Essa divisão não é apenas formal: ela acompanha a própria transformação da voz poética, que se inicia reflexiva, ganha fôlego lírico, arrisca-se no delírio e, por fim, explode em corporalidade poética crua e precisa.
🌀 Linguagem rarefeita e filosofia poética
Há momentos de extraordinária condensação poética, como no poema O sonho do livro de água:
“Não sei de onde –
hieróglifos / mudos e loucos
que sob a existência (?)
se fundem.” (p. 15)
Senaha parece escrever para questionar não apenas o que é um poema, mas por que insistimos em escrevê-los. Sua poesia se debruça sobre a crise do sentido — e, ainda assim, resiste à desistência. Como em Acaso, onde diz:
“Enfim estou calado na paixão / E posso depurar / todo o remorso / da brisa desvairada.” (p. 16)
🎬 Poemas que pensam: ensaio, ironia, silêncio
Na seção Fotogramas, o livro se afasta do lirismo e mergulha no experimental. Há textos que soam como prosa poética, mas são mais do que isso: são pensamentos poéticos encarnados no ritmo, como em:
“O caos come o verbo comer: fiat lux. O caos come o caos e regurgita um novo mundo sem fim nem começo.” (p. 54)
Ou em um dos momentos mais cinematográficos, em que Senaha reinventa a imagem do manequim:
“Um manequim se transforma em poema pra falar no escuro mais escuro.” (p. 53)
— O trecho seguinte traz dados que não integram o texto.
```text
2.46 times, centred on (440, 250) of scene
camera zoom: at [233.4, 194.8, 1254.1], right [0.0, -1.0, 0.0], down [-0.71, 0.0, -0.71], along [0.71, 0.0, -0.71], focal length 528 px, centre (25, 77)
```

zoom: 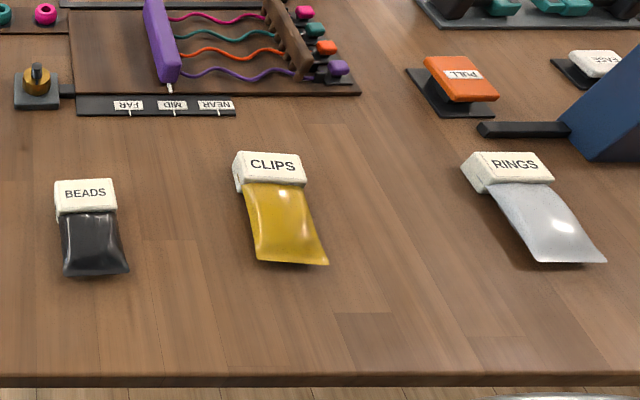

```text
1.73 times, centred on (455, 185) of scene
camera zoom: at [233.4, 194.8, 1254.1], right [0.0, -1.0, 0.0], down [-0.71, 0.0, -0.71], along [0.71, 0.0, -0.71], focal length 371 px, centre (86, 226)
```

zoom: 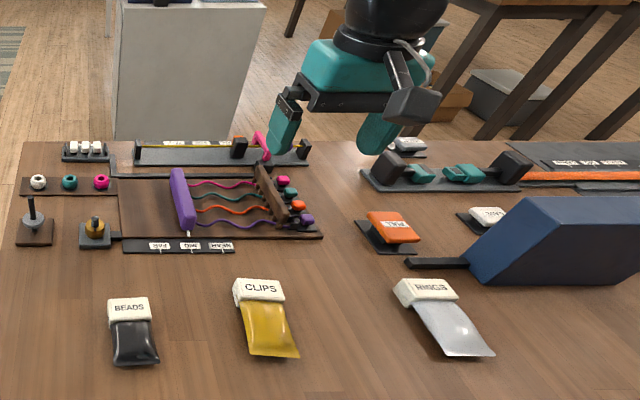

Aqui, o autor ecoa Murilo Mendes, Haroldo de Campos e até o Beckett do “não posso continuar, vou continuar”.
🌬️ O corpo como escrita e o vento como linguagem
A parte final do livro, Sopro: Nome, é uma sequência de poemas de fôlego longo e profundamente sensoriais. A linguagem se move como vento, como ritmo interno, como corpo que deseja dizer o indizível.
“Pegar o vento pelo seu nome mais sutil / E impronunciável / Pelo nome que a boca não fala.” (p. 63)
O poema final se aproxima de uma epifania física:
“O corpo anda dentro uma chama / Estranha chama dentro […] / cavalo correndo sem cavalo.” (p. 69–70)
Essa busca por um nome que não cabe no nome, por um poema que não se fecha, é o cerne da proposta estética do livro: fazer do poema não um resultado, mas uma abertura.
✅ Conclusão
Estudos para um livro de poemas não é apenas um conjunto de textos — é um projeto poético e filosófico que tensiona os limites da linguagem. Edgard Senaha entrega uma estreia ousada e madura, que flerta com a metafísica, com o silêncio, com a prosa e com o abismo.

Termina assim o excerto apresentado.